Most ovarian cancer starts in fallopian tubes. Then it sloughs from its site of origin and floats around in fluid until finding new sites of attachment. It's not easy for cancer cells to survive away from their moorings. Observations by ovarian cancer doctors at University of Colorado Cancer Center and elsewhere hint at how they might do it: These doctors have seen that ovarian cancer cells often collect in tissues with high fat content. Could these cells be somehow using fat to survive the journey from their point of origin to their sites of growth?

Benjamin Bitler, PhD, and CU Cancer Center colleagues asked this question at a molecular level. The work now results in a study published in the journal Molecular Cancer Research showing that when these ovarian cancer cells become detached from their point of origin, they shift to using fats as an energy source. Bitler and colleagues also show how these cells make the shift: The enzyme CPT1A may control how much fat these cancer cells can burn, suggesting that limiting these cells' access to CPT1A may starve them of the resources they need to spread.

"When they break off, they metabolically shift to use fats more - it allows these cells to survive and then they seek out or are able to colonize fatty tissue. It looked like CPT1A was the rate-limiting step in their ability to do this," says Bitler, who is also an assistant professor in the CU School of Medicine Department of Obstetrics & Gynecology.

Interestingly, Bitler was in a serendipitous position to delve deeper into the role of CPT1A in ovarian cancer dissemination. That's because one of the world's experts on this enzyme happens to work on the same campus. The laboratory of Isabel Schlaepfer, PhD, had been working with funding from the American Cancer Society to explore the role of CPT1A in the progression of prostate cancer.

"With Isabel's lab, we were able to demonstrate that, yes, the cells become more dependent on fatty acids to survive the attachment-free environment. For example, we showed that by adding fatty acids to a model of ovarian cancer cells in suspension, we could prevent these cells from dying," Bitler says.

Likewise (and oppositely), the group was also able to show that by knocking down CPT1A, they could keep ovarian cancer cells from spreading in cell-culture studies and slow the spread of human cancer cells grown in mouse models.

"It didn't completely abolish ovarian cancer cells' capacity to go to fat-rich sites, but it reduced it pretty dramatically," he says.

Not only was Bitler able to work with Schlaepfer on better understanding the role of CPT1A on the spread of ovarian cancer cells, but he is now working with another on-campus collaborator, Brad Corr, MD, to bring this strategy to patients who need it.
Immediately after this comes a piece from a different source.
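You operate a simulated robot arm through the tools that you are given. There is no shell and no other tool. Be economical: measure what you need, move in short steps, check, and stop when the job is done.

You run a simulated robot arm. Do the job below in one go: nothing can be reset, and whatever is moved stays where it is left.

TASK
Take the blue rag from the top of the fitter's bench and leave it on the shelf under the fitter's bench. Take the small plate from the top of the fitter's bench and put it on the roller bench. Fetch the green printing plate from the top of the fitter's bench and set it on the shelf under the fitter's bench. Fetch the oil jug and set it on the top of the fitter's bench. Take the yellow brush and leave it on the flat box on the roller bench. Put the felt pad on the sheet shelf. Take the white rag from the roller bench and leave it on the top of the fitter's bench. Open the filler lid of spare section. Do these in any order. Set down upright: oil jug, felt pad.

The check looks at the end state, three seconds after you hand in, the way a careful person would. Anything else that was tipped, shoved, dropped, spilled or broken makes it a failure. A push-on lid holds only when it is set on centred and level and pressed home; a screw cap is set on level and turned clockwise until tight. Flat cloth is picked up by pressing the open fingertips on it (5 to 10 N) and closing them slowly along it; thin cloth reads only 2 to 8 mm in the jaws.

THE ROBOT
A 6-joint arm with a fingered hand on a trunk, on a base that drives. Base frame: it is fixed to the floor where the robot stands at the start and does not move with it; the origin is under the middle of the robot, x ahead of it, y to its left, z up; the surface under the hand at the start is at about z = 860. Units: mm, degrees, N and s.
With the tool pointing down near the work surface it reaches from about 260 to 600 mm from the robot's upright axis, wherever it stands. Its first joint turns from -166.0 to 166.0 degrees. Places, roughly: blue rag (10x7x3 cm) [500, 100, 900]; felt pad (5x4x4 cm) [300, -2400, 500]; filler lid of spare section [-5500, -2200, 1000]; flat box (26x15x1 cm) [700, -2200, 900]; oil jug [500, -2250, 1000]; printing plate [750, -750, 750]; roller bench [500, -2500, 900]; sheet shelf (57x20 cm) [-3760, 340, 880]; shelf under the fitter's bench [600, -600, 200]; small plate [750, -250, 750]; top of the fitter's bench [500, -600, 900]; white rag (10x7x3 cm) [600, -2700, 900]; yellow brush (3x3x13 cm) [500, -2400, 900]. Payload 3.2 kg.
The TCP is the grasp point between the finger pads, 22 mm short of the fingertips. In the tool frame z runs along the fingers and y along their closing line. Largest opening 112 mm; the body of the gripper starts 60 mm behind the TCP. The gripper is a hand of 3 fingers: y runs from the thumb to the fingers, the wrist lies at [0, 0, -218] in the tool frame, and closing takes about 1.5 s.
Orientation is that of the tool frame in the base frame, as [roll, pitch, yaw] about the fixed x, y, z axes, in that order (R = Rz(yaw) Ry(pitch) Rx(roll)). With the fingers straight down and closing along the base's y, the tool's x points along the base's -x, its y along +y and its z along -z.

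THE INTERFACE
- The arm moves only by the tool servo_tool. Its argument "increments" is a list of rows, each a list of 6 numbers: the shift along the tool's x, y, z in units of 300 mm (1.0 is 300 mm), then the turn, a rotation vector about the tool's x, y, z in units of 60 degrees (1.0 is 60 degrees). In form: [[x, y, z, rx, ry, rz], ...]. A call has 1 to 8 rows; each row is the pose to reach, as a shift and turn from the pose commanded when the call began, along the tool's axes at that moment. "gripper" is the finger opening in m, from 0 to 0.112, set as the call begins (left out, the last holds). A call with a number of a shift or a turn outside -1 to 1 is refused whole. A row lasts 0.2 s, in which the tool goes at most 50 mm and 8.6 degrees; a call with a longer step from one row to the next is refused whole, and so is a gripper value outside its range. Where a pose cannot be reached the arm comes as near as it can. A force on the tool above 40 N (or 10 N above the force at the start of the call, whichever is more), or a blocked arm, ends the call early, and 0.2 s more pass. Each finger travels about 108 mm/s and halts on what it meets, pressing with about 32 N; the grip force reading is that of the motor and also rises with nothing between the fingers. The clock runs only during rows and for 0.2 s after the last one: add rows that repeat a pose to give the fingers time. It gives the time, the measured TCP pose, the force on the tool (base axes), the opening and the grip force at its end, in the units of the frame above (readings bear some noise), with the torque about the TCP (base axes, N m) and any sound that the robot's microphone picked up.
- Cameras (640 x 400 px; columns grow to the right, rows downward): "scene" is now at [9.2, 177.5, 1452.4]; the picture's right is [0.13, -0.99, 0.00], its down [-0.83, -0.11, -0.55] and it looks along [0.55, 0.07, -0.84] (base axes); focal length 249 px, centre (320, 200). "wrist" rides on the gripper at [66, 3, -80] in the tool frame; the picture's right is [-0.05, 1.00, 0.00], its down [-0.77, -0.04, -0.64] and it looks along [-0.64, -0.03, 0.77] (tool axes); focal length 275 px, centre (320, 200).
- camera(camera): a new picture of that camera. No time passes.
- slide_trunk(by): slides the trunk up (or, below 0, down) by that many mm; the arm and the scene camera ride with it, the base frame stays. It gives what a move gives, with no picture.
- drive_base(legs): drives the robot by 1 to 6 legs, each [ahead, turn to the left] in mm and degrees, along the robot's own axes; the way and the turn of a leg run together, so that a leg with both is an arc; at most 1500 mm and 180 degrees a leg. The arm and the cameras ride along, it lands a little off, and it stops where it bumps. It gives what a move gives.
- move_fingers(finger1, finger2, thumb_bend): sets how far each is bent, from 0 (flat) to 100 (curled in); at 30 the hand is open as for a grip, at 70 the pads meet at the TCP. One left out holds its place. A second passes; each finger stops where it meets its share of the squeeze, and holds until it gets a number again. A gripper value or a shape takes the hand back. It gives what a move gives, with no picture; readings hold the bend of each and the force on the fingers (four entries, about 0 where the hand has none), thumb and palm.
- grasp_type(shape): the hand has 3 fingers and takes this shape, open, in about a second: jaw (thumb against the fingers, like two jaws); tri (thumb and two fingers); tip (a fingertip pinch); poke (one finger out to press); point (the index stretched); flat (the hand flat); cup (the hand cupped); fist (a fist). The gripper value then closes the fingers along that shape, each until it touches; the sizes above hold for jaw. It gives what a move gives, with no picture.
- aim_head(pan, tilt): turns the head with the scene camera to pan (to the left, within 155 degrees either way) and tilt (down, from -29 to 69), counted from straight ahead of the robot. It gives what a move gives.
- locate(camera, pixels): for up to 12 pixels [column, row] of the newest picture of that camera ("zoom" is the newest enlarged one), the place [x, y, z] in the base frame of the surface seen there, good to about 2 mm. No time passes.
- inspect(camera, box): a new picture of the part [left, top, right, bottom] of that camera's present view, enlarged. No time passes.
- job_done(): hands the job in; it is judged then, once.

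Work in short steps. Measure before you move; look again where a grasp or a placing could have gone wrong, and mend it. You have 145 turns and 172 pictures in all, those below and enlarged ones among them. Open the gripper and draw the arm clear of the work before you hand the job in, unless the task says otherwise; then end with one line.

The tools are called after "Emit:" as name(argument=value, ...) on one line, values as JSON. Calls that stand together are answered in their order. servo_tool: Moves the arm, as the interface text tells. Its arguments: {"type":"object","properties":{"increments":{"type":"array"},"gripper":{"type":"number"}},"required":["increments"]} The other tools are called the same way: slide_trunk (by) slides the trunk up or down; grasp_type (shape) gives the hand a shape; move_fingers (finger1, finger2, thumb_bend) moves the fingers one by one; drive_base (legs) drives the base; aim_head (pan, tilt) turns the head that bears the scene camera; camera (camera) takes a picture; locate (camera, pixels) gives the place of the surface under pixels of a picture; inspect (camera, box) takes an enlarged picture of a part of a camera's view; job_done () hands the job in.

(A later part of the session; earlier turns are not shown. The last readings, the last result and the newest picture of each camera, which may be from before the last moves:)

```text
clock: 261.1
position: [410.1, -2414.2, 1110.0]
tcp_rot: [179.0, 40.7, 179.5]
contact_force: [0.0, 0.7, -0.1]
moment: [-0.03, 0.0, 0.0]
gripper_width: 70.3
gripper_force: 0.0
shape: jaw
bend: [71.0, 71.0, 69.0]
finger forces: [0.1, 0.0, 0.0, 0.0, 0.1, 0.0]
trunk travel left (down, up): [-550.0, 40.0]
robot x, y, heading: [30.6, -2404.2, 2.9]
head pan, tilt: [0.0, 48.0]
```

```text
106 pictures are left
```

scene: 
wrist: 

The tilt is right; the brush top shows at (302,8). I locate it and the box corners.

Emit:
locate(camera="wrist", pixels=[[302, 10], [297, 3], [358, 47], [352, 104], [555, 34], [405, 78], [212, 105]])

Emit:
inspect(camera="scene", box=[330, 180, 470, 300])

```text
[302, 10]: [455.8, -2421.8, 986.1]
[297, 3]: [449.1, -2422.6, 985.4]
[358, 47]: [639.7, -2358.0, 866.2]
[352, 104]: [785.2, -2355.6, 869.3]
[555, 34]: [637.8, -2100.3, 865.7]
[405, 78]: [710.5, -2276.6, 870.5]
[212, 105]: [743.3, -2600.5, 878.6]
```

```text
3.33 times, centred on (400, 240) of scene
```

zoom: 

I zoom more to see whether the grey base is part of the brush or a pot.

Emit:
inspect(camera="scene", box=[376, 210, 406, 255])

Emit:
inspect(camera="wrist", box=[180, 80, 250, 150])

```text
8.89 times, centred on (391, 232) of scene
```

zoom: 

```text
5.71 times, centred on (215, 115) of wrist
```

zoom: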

"There's a drug called etomoxir that inhibits CPT1A and has been tested as a preventative for congestive heart failure," Bitler says. Clinical trials of preventive medicines have a very low tolerance for side-effects, and in the case of etomoxir with congestive heart failure, the risks outweighed the benefits. But in the context of treating cancer, Bitler suggests that the drug's risk would be well within (and even much less than) risks of existing medicines.

"We are working with Brad [Corr] to move forward with this. The question is where exactly to put etomoxir with respect to patient treatment," Bitler says. He explains that a major issue in the treatment of ovarian cancer is the disease's ability to resist chemotherapy. "The cells we've been studying resist cell death because they need to disseminate. Avoiding cell death is at the heart of chemoresistance as well," he says.

The funding from the American Cancer Society to first author, Brandon Sawyer, MD, played an important role in the development of this study and has resulted in additional grants submitted to the National Institutes of Health with the goal of bringing this promising strategy from the laboratory to the clinic.

"Our hope is that we could use etomoxir to treat chemo-resistant disease," Bitler says.